Parliamo ancora dell’area mediorientale poiché su di essa si concentra una violenza borghese senza limiti, una violenza generale che presto o tardi sfocerà in un conflitto mondiale tra le grandi potenze imperialiste. L’area turco-curdo-siriana è sottoposta da mesi a martellanti incursioni aeree, con devastazioni di città e paesi, uccisioni, decimazioni e massacri di popolazioni indifese e prigioniere di potenze criminali: una guerra civile che, secondo le cronache, ha causato già 200mila morti. E’ una guerra organizzata, alimentata e armata dalle grandi potenze, “contenuta politicamente e militarmente” (così dicono!), controllata da un accordo sull’uso delle armi chimiche e intervallata da tregue periodiche. E’ una guerra civile in cui si scontrano le forze lealiste di Assad sorrette da sciiti irakeni, iraniani e libanesi, e le varie bande “jihadiste” a loro volta sostenute dalle milizie occidentali d’intervento interessate ad abbattere il regime e a imporre il controllo sul territorio siriano – tutti già in rotta di collisione con le bande armate dell’Isis, che hanno occupato metà della Siria e un terzo dell’Irak e che minacciano di stravolgere l’intera regione. Una guerra di tutti contro tutti.
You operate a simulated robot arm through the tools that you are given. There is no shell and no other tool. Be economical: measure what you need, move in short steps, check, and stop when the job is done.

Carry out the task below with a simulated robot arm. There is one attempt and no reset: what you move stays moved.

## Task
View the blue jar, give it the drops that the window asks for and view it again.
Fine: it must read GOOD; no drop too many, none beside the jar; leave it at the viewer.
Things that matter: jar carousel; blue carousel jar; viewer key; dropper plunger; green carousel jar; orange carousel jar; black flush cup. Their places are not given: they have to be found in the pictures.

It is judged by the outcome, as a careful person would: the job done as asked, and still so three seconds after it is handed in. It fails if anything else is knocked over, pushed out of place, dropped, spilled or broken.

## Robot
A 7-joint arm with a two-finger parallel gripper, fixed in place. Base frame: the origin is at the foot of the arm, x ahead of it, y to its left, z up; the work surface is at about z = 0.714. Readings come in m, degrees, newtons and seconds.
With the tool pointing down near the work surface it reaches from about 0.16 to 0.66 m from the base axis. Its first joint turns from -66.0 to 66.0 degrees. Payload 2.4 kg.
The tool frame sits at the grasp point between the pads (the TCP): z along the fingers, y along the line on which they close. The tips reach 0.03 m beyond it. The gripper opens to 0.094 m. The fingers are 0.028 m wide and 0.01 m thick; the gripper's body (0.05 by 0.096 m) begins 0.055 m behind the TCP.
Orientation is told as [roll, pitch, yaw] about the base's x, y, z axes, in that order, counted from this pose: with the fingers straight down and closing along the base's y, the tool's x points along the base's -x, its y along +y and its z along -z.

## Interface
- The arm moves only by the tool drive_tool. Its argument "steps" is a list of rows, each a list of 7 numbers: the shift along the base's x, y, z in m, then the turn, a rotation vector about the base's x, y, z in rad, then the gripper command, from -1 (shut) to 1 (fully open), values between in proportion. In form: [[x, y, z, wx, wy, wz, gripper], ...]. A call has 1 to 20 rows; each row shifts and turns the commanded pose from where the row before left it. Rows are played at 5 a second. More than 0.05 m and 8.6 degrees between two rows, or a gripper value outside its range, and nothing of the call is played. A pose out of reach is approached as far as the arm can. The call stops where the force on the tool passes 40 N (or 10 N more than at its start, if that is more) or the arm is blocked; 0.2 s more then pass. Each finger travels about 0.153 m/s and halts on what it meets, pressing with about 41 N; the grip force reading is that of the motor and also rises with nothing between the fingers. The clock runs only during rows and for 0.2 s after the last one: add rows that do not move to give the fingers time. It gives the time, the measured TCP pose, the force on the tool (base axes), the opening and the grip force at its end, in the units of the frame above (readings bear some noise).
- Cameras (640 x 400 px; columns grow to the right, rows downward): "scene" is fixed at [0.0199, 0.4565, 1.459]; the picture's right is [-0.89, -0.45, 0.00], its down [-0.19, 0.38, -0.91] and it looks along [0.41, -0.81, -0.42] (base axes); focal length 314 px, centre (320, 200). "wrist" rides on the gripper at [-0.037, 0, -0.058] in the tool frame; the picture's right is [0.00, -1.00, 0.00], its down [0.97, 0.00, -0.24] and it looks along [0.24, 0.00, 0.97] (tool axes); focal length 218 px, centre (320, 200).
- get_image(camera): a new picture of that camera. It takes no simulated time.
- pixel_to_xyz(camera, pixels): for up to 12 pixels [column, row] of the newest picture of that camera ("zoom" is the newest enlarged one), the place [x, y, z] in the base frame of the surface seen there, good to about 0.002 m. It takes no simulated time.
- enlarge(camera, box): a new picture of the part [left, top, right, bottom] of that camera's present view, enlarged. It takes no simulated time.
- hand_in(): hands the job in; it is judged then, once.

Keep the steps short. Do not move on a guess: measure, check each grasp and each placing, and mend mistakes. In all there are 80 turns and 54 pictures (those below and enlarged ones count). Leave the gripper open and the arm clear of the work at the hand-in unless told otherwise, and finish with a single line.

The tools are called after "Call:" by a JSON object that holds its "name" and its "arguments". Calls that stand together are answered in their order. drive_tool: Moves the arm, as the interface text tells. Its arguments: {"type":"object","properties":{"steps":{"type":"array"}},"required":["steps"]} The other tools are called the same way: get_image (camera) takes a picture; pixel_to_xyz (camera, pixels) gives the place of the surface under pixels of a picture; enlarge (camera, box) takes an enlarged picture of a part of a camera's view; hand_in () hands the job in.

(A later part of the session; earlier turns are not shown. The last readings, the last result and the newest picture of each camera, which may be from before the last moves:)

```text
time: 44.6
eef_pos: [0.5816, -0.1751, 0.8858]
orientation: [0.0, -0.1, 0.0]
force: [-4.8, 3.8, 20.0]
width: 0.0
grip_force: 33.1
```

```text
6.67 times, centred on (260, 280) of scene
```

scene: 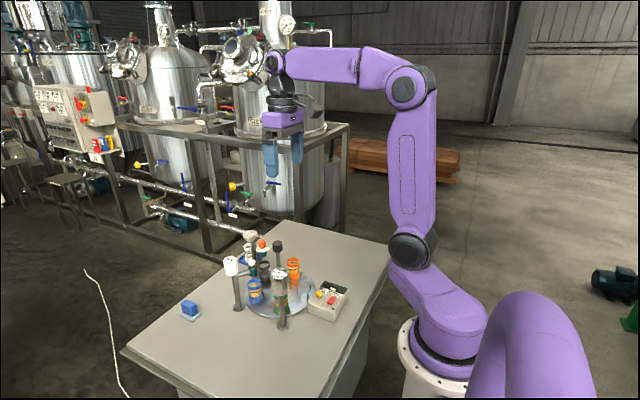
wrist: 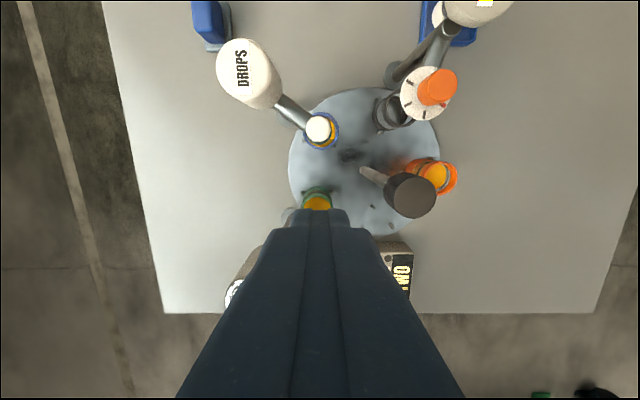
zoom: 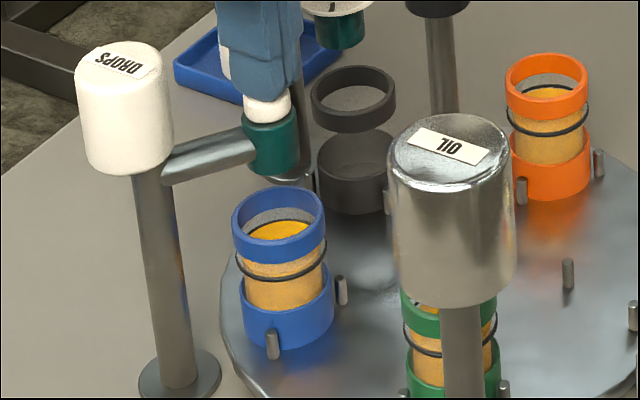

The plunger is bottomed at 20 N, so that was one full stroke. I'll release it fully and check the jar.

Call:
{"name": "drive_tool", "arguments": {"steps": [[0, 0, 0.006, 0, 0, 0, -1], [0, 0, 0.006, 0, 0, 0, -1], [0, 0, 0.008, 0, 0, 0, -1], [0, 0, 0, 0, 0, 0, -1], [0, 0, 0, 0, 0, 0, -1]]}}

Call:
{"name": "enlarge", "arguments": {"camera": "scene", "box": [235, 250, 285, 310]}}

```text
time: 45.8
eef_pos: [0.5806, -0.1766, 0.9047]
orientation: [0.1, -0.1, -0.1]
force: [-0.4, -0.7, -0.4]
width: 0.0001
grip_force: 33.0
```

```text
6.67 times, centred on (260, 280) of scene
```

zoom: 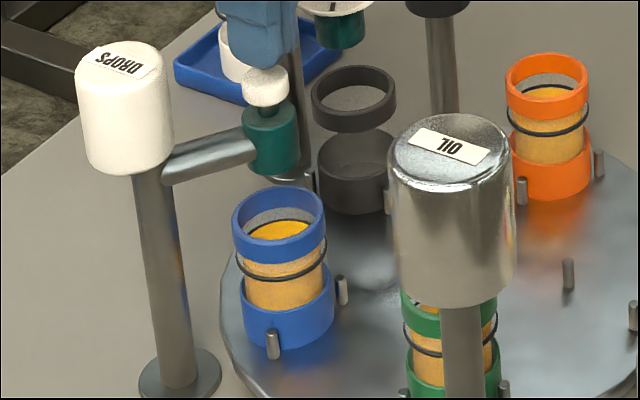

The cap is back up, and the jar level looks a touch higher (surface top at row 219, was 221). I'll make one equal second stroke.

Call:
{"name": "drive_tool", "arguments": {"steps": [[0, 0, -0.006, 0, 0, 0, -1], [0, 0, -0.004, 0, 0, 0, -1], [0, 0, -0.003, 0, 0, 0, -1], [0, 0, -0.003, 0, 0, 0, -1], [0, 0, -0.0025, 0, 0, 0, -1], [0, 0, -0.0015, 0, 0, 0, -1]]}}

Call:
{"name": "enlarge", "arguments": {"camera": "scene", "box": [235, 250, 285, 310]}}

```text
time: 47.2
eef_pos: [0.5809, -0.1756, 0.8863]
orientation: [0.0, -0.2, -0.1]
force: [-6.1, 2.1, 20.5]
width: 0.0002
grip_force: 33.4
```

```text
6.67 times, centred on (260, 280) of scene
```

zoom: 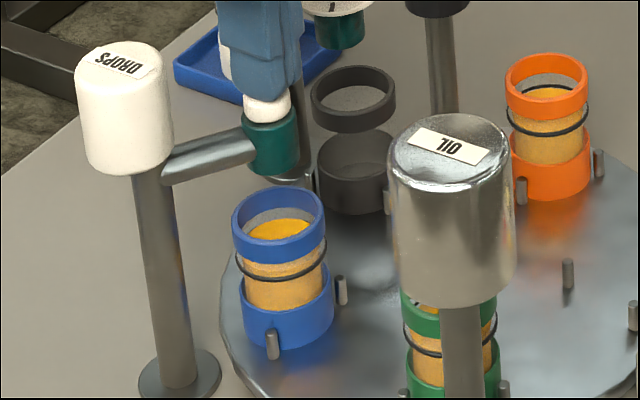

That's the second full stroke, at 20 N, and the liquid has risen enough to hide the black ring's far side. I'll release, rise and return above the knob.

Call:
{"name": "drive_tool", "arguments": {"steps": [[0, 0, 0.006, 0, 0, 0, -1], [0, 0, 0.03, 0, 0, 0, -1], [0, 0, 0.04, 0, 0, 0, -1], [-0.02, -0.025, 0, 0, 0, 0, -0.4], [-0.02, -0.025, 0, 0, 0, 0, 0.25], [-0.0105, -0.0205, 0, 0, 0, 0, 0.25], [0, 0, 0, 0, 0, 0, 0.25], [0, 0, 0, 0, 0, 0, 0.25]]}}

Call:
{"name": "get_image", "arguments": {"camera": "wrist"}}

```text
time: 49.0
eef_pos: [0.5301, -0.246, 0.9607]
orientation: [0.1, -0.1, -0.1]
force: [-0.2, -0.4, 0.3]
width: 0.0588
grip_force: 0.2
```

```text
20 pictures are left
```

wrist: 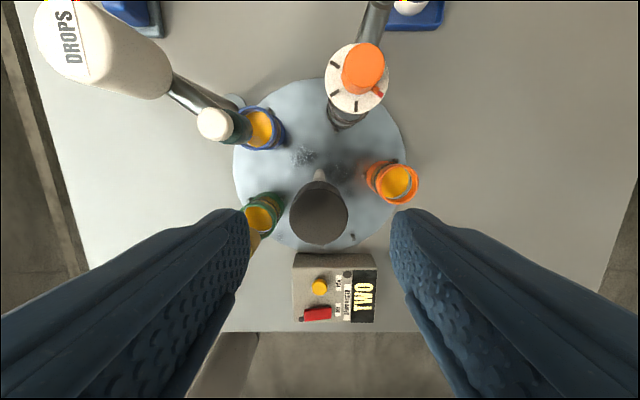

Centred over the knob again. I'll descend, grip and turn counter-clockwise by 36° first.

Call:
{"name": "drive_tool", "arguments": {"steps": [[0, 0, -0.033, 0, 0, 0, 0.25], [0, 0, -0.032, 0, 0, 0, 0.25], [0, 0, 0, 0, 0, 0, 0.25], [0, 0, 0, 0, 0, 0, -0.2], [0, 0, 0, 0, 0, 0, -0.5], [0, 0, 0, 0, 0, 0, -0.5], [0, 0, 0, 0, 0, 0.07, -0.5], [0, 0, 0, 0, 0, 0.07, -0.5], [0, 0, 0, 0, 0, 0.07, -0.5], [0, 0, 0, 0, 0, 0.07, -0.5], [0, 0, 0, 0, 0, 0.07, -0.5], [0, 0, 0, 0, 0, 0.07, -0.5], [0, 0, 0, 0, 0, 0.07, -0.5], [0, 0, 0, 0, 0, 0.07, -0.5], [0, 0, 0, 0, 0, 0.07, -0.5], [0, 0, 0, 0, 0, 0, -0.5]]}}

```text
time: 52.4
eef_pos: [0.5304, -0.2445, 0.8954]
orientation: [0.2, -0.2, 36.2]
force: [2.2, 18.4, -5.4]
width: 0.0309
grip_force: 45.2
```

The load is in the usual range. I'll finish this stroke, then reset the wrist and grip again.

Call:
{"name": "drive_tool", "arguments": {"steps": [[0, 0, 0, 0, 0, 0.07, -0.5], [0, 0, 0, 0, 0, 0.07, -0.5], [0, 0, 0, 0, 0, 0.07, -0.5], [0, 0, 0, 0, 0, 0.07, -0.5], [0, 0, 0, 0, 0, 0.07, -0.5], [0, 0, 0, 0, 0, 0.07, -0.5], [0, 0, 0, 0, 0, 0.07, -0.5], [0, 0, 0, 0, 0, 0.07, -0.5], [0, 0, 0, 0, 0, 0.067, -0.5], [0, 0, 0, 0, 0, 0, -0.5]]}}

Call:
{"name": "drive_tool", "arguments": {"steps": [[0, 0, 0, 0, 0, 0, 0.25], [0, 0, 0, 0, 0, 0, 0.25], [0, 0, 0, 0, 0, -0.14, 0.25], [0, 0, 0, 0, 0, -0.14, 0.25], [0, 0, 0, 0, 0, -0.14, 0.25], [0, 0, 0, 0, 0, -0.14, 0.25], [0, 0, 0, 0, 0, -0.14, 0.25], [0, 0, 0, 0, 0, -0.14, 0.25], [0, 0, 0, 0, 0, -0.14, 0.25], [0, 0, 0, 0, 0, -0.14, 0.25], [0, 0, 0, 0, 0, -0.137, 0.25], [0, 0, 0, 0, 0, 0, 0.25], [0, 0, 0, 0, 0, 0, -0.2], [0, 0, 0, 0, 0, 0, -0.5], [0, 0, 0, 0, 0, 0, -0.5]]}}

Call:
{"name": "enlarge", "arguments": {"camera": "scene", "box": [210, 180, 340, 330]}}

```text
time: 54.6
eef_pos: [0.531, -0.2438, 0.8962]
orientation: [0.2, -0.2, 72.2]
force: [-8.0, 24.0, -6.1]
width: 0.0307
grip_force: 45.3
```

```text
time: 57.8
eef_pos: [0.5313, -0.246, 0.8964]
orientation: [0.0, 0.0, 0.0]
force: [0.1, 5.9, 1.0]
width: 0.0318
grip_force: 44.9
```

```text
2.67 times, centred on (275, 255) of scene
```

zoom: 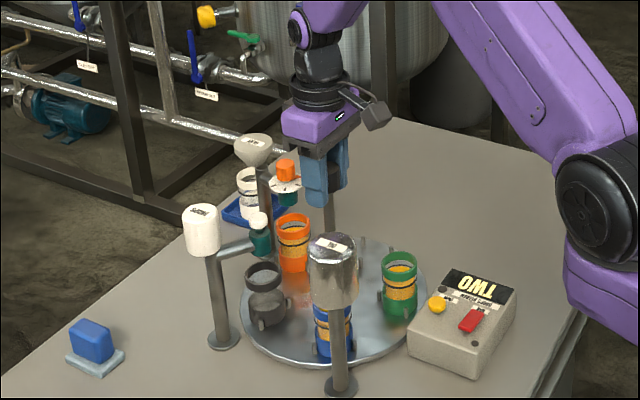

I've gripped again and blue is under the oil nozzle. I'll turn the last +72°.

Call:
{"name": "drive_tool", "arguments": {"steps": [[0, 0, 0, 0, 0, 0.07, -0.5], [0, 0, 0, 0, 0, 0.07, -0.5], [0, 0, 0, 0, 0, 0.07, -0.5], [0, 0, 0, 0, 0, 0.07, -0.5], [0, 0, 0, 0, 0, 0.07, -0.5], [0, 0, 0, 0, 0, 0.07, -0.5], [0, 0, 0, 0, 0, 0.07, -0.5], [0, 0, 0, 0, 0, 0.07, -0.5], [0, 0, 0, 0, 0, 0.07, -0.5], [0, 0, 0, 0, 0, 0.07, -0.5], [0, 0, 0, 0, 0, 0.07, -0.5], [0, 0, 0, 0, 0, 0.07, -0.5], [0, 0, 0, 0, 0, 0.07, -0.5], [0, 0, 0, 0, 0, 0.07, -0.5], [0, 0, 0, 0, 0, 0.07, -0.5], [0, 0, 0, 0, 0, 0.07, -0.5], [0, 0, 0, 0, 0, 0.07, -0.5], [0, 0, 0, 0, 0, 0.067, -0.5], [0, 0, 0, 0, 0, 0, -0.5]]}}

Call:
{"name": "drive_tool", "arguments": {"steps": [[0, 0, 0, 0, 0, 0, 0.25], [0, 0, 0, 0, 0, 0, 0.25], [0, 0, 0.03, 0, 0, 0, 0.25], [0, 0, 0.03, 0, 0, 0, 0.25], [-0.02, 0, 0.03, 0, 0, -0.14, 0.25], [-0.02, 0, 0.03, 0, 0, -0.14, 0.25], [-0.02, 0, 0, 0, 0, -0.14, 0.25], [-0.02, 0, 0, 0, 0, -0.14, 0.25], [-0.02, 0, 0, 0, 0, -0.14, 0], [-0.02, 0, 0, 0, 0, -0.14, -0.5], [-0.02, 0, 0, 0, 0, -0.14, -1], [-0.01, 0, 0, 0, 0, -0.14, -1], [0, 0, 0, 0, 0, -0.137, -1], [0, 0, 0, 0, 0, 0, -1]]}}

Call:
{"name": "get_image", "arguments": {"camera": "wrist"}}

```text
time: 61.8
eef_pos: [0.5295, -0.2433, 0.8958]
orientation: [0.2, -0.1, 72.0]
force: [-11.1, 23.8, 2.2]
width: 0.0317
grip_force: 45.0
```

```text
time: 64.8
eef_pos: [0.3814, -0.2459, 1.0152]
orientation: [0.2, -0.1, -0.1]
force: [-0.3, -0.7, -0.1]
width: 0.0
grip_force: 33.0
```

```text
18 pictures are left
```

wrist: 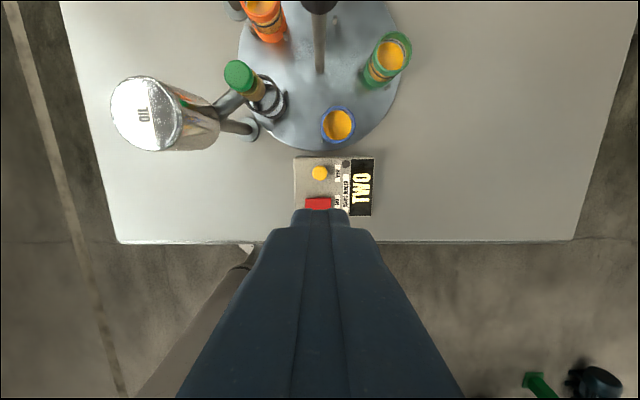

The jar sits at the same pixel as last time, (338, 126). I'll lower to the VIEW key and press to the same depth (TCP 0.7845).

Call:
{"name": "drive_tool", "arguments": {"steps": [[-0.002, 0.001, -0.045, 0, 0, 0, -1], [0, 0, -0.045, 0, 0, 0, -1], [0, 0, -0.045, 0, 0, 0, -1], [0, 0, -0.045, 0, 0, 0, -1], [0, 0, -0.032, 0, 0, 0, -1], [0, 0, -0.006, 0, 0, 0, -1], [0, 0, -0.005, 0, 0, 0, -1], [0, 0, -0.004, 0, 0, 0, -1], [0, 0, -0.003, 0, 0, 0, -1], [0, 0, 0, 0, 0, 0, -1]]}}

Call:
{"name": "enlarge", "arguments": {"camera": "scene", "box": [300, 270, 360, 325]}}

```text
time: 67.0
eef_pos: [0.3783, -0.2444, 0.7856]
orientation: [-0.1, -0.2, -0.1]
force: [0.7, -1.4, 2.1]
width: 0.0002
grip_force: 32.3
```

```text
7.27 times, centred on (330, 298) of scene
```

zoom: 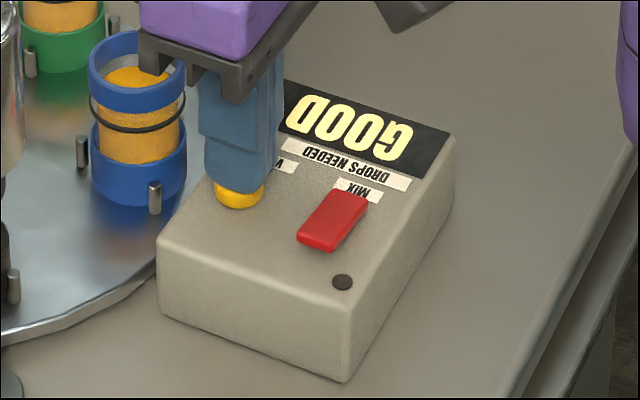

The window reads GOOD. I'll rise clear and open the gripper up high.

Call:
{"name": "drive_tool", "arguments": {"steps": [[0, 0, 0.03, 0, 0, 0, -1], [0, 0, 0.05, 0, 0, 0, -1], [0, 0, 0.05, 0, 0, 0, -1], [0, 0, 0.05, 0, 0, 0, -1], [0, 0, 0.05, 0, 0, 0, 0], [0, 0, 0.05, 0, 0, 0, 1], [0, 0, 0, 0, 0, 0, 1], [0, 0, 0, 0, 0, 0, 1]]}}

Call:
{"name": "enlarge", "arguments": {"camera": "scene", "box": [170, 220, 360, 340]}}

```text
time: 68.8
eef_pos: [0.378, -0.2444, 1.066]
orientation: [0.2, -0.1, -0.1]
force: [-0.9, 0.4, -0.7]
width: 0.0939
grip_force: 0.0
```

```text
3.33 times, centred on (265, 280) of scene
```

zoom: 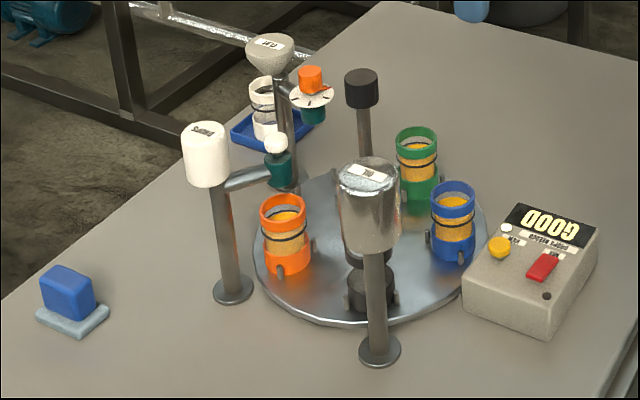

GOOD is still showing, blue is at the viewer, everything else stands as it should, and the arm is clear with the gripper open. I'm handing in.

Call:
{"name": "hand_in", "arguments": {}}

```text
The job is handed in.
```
Dentro a questa devastazione, i mezzi di comunicazione borghesi raccontano, con il solito tono piagnucoloso e ipocrita, di un lungo esodo biblico di profughi verso l’estero e di rifugiati all’interno: una massa di dispersi oscillante, sui vari fronti, tra gli 8 e i 10 milioni (su una popolazione totale siriana di 23 milioni di persone!) e che continua a crescere, attraversando vari paesi (Turchia, Grecia, Ungheria, Serbia, ecc.) e disperdendosi tra essi. Veri e propri campi di concentramento stanziali (baraccati, tendopoli, accampamenti) si stanno impiantando su un ampio territorio; di volta in volta, questi campi stanziali si trasformano in vere e proprie masse di disperati in movimento, che attraversano aree desertiche, sconfinano sotto la pressione degli interessi locali o vengono bloccate, incanalate e deviate da muraglie e reticolati. Qui, la borghesia imperialista ha lasciato la propria impronta di violenza, come sempre accompagnata da una benedizione caritatevole: alimentando le divisioni etniche, religiose e “nazionali”; esportando, durante i molti cicli di crisi economiche, le proprie guerre, “umanitarie” e “democratiche”; scatenando i propri conflitti per il petrolio.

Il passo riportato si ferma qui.